Data segment:
* * * *

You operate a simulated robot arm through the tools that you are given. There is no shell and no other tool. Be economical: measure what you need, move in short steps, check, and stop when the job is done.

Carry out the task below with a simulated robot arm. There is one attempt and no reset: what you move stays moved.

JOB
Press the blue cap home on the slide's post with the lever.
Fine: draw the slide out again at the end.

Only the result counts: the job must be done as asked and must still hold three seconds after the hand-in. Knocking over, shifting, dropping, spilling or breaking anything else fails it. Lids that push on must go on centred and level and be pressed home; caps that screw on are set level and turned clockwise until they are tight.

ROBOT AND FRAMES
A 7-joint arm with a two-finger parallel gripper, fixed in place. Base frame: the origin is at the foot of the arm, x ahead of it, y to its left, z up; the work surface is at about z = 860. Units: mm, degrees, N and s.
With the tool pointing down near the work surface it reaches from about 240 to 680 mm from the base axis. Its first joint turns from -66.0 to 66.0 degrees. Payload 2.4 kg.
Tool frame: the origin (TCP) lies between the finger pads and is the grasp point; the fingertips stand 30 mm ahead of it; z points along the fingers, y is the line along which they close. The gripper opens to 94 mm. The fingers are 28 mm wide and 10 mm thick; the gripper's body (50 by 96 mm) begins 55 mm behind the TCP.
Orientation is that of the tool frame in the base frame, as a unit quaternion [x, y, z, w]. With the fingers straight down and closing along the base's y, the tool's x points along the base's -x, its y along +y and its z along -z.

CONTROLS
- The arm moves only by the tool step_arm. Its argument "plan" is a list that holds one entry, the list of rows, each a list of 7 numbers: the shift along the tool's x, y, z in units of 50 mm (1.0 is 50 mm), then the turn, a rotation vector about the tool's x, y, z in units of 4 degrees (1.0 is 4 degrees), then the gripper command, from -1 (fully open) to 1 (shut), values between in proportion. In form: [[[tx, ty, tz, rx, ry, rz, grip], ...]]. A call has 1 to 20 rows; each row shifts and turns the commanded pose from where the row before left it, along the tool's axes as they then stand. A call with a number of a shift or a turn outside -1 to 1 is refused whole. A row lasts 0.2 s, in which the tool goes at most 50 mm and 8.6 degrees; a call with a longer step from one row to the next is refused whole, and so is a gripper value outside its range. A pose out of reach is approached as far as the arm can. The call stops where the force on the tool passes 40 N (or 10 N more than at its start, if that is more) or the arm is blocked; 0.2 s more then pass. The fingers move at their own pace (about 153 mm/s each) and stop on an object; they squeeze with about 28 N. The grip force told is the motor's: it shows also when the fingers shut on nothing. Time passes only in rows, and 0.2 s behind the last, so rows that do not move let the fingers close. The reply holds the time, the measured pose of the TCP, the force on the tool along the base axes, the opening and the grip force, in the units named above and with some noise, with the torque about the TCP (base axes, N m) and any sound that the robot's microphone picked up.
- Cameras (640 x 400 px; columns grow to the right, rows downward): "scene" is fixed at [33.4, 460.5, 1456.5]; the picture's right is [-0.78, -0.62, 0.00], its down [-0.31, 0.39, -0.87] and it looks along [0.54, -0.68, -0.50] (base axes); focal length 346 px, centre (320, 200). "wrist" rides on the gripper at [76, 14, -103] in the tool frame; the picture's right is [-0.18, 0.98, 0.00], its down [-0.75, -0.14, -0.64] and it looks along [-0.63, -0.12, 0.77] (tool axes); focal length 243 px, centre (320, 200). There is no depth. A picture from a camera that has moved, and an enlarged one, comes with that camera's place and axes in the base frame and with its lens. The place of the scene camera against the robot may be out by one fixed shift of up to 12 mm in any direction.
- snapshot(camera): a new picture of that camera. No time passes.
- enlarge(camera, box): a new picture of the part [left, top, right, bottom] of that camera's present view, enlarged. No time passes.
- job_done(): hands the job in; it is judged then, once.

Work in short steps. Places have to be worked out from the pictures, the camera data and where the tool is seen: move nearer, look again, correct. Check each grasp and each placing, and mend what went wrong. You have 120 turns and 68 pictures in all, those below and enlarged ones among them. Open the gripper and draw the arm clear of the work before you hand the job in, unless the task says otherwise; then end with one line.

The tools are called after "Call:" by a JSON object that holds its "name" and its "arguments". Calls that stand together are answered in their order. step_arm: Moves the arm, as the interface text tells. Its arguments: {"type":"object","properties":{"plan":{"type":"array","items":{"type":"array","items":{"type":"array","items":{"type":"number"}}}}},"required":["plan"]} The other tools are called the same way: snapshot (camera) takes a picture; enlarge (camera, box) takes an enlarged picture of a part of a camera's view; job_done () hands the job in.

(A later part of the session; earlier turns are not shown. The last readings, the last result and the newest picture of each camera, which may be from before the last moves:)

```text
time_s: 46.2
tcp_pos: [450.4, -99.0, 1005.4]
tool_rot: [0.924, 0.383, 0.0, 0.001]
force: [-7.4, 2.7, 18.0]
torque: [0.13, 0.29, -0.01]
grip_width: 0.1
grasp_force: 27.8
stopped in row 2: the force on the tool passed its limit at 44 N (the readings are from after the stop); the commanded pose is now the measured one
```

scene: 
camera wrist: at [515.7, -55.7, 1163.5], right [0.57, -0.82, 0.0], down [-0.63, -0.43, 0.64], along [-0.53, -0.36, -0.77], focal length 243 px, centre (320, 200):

* * * *

Problem description:
Please reproduce every line of the material word for word. Give them as a JSON list of strings, one for each line, with blank lines left out.

Output for this task:
[
  "You operate a simulated robot arm through the tools that you are given. There is no shell and no other tool. Be economical: measure what you need, move in short steps, check, and stop when the job is done.",
  "Carry out the task below with a simulated robot arm. There is one attempt and no reset: what you move stays moved.",
  "JOB",
  "Press the blue cap home on the slide's post with the lever.",
  "Fine: draw the slide out again at the end.",
  "Only the result counts: the job must be done as asked and must still hold three seconds after the hand-in. Knocking over, shifting, dropping, spilling or breaking anything else fails it. Lids that push on must go on centred and level and be pressed home; caps that screw on are set level and turned clockwise until they are tight.",
  "ROBOT AND FRAMES",
  "A 7-joint arm with a two-finger parallel gripper, fixed in place. Base frame: the origin is at the foot of the arm, x ahead of it, y to its left, z up; the work surface is at about z = 860. Units: mm, degrees, N and s.",
  "With the tool pointing down near the work surface it reaches from about 240 to 680 mm from the base axis. Its first joint turns from -66.0 to 66.0 degrees. Payload 2.4 kg.",
  "Tool frame: the origin (TCP) lies between the finger pads and is the grasp point; the fingertips stand 30 mm ahead of it; z points along the fingers, y is the line along which they close. The gripper opens to 94 mm. The fingers are 28 mm wide and 10 mm thick; the gripper's body (50 by 96 mm) begins 55 mm behind the TCP.",
  "Orientation is that of the tool frame in the base frame, as a unit quaternion [x, y, z, w]. With the fingers straight down and closing along the base's y, the tool's x points along the base's -x, its y along +y and its z along -z.",
  "CONTROLS",
  "- The arm moves only by the tool step_arm. Its argument \"plan\" is a list that holds one entry, the list of rows, each a list of 7 numbers: the shift along the tool's x, y, z in units of 50 mm (1.0 is 50 mm), then the turn, a rotation vector about the tool's x, y, z in units of 4 degrees (1.0 is 4 degrees), then the gripper command, from -1 (fully open) to 1 (shut), values between in proportion. In form: [[[tx, ty, tz, rx, ry, rz, grip], ...]]. A call has 1 to 20 rows; each row shifts and turns the commanded pose from where the row before left it, along the tool's axes as they then stand. A call with a number of a shift or a turn outside -1 to 1 is refused whole. A row lasts 0.2 s, in which the tool goes at most 50 mm and 8.6 degrees; a call with a longer step from one row to the next is refused whole, and so is a gripper value outside its range. A pose out of reach is approached as far as the arm can. The call stops where the force on the tool passes 40 N (or 10 N more than at its start, if that is more) or the arm is blocked; 0.2 s more then pass. The fingers move at their own pace (about 153 mm/s each) and stop on an object; they squeeze with about 28 N. The grip force told is the motor's: it shows also when the fingers shut on nothing. Time passes only in rows, and 0.2 s behind the last, so rows that do not move let the fingers close. The reply holds the time, the measured pose of the TCP, the force on the tool along the base axes, the opening and the grip force, in the units named above and with some noise, with the torque about the TCP (base axes, N m) and any sound that the robot's microphone picked up.",
  "- Cameras (640 x 400 px; columns grow to the right, rows downward): \"scene\" is fixed at [33.4, 460.5, 1456.5]; the picture's right is [-0.78, -0.62, 0.00], its down [-0.31, 0.39, -0.87] and it looks along [0.54, -0.68, -0.50] (base axes); focal length 346 px, centre (320, 200). \"wrist\" rides on the gripper at [76, 14, -103] in the tool frame; the picture's right is [-0.18, 0.98, 0.00], its down [-0.75, -0.14, -0.64] and it looks along [-0.63, -0.12, 0.77] (tool axes); focal length 243 px, centre (320, 200). There is no depth. A picture from a camera that has moved, and an enlarged one, comes with that camera's place and axes in the base frame and with its lens. The place of the scene camera against the robot may be out by one fixed shift of up to 12 mm in any direction.",
  "- snapshot(camera): a new picture of that camera. No time passes.",
  "- enlarge(camera, box): a new picture of the part [left, top, right, bottom] of that camera's present view, enlarged. No time passes.",
  "- job_done(): hands the job in; it is judged then, once.",
  "Work in short steps. Places have to be worked out from the pictures, the camera data and where the tool is seen: move nearer, look again, correct. Check each grasp and each placing, and mend what went wrong. You have 120 turns and 68 pictures in all, those below and enlarged ones among them. Open the gripper and draw the arm clear of the work before you hand the job in, unless the task says otherwise; then end with one line.",
  "The tools are called after \"Call:\" by a JSON object that holds its \"name\" and its \"arguments\". Calls that stand together are answered in their order. step_arm: Moves the arm, as the interface text tells. Its arguments: {\"type\":\"object\",\"properties\":{\"plan\":{\"type\":\"array\",\"items\":{\"type\":\"array\",\"items\":{\"type\":\"array\",\"items\":{\"type\":\"number\"}}}}},\"required\":[\"plan\"]} The other tools are called the same way: snapshot (camera) takes a picture; enlarge (camera, box) takes an enlarged picture of a part of a camera's view; job_done () hands the job in.",
  "(A later part of the session; earlier turns are not shown. The last readings, the last result and the newest picture of each camera, which may be from before the last moves:)",
  "```text",
  "time_s: 46.2",
  "tcp_pos: [450.4, -99.0, 1005.4]",
  "tool_rot: [0.924, 0.383, 0.0, 0.001]",
  "force: [-7.4, 2.7, 18.0]",
  "torque: [0.13, 0.29, -0.01]",
  "grip_width: 0.1",
  "grasp_force: 27.8",
  "stopped in row 2: the force on the tool passed its limit at 44 N (the readings are from after the stop); the commanded pose is now the measured one",
  "```",
  "scene: ",
  "camera wrist: at [515.7, -55.7, 1163.5], right [0.57, -0.82, 0.0], down [-0.63, -0.43, 0.64], along [-0.53, -0.36, -0.77], focal length 243 px, centre (320, 200):"
]